17 of 18 people found the following review helpful:
5.0 out of 5 stars
This lens is mindblowing,
This review is from: Canon TS-E 24mm f/3.5L II Ultra Wide Tilt-Shift Lens for Canon Digital SLR Cameras (Electronics)
If you are serious about landscape invest in this lens and you will not be sorry. Even if you don't care about the tilt and shift, get this lens because it is ridiculously sharp everywhere on the lens, the corners, sides, middle, etc. No CA, minimal flare, etc, etc. Everything you hear about this lens is true! Focusing on 5d2 via live mode and 10x zoom is a joy, just can't say enough good things. 24mm is the perfect focal length, no need for zoom. The build quaility is rock solid.

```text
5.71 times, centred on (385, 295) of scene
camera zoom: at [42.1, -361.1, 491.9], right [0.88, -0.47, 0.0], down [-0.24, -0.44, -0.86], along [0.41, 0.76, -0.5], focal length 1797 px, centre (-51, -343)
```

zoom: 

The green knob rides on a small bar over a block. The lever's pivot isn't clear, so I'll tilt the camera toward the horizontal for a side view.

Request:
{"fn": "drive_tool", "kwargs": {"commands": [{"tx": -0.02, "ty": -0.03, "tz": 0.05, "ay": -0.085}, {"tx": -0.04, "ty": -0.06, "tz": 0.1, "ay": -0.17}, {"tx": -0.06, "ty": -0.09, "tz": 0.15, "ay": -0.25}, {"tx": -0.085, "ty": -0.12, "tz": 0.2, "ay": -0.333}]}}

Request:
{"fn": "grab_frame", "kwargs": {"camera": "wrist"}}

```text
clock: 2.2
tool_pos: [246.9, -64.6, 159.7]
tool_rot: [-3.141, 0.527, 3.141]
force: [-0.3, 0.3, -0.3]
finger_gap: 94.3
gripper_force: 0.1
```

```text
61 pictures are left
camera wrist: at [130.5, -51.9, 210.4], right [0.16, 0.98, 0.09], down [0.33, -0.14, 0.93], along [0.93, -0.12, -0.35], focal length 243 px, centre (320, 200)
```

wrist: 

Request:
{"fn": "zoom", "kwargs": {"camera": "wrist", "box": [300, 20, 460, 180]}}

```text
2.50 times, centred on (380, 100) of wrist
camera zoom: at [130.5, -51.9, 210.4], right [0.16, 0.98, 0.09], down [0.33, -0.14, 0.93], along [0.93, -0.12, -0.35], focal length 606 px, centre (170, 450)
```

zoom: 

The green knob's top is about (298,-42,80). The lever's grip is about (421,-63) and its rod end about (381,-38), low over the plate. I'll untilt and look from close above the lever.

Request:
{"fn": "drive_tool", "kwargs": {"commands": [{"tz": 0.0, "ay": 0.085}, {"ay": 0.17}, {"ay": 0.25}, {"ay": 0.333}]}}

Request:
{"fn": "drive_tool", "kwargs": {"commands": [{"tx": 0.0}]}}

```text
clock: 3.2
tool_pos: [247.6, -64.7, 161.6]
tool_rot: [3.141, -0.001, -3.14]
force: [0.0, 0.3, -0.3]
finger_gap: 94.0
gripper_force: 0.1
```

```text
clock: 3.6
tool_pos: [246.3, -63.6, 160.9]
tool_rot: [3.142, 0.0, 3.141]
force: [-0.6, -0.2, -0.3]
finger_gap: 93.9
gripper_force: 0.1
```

This is the sharpest lens canon makes, at any focal length, so far.
19 of 22 people found the following review helpful:
5.0 out of 5 stars
Big improvement on previous version.,
By
This review is from: Canon TS-E 24mm f/3.5L II Ultra Wide Tilt-Shift Lens for Canon Digital SLR Cameras (Electronics)
This is an important update on the TSE 24mm lens from Canon.This new version is heavier, more versatile and definitely a step up optically. Distortion is practically non-existent, which is a big plus for architectural photography: you don't have to correct the pictures with software like PTLens. Chromatic aberration is almost inexistent, and sharpness is outstanding. The tilt feature makes it possible to take a picture of a garden (or any planar scene) with the foreground and the background all in focus. The minimal focusing distance is 21cm. By the end of the first day I was proficient at using this feature. The shift feature is used mainly for architectural shots. You'll get better results (edge sharpness and proportions) with such a lens than with perspective correction in software, and you will save time. It's a manual focus lens that should be used with a tripod. Focusing when using the tilt feature requires a bit of practice to get it right, and is considerably helped by using Live View. For this reason you should use it on a 5D mark 2. When used at the extreme shift position the top of the image is soft wide open but becomes acceptable at f/11. On this count it does better than the Nikon 28mm pc lens I was using before (which is an older design). One problem with this lens is that it is very obviously a "professional lens", so I would not go walking around in a poor country with this lens. It's also very heavy so that would get tiring. One wonders if it could not be improved further with autofocus, but that would require redesigning the camera as well, as well as adding a motor to operate the shift, which is a non obvious proposition. Please take your time to get familiar with the locking switches on this lens before you go around in the field as you might accidentally try to unmount the lens from your camera when trying to change the axis of shift.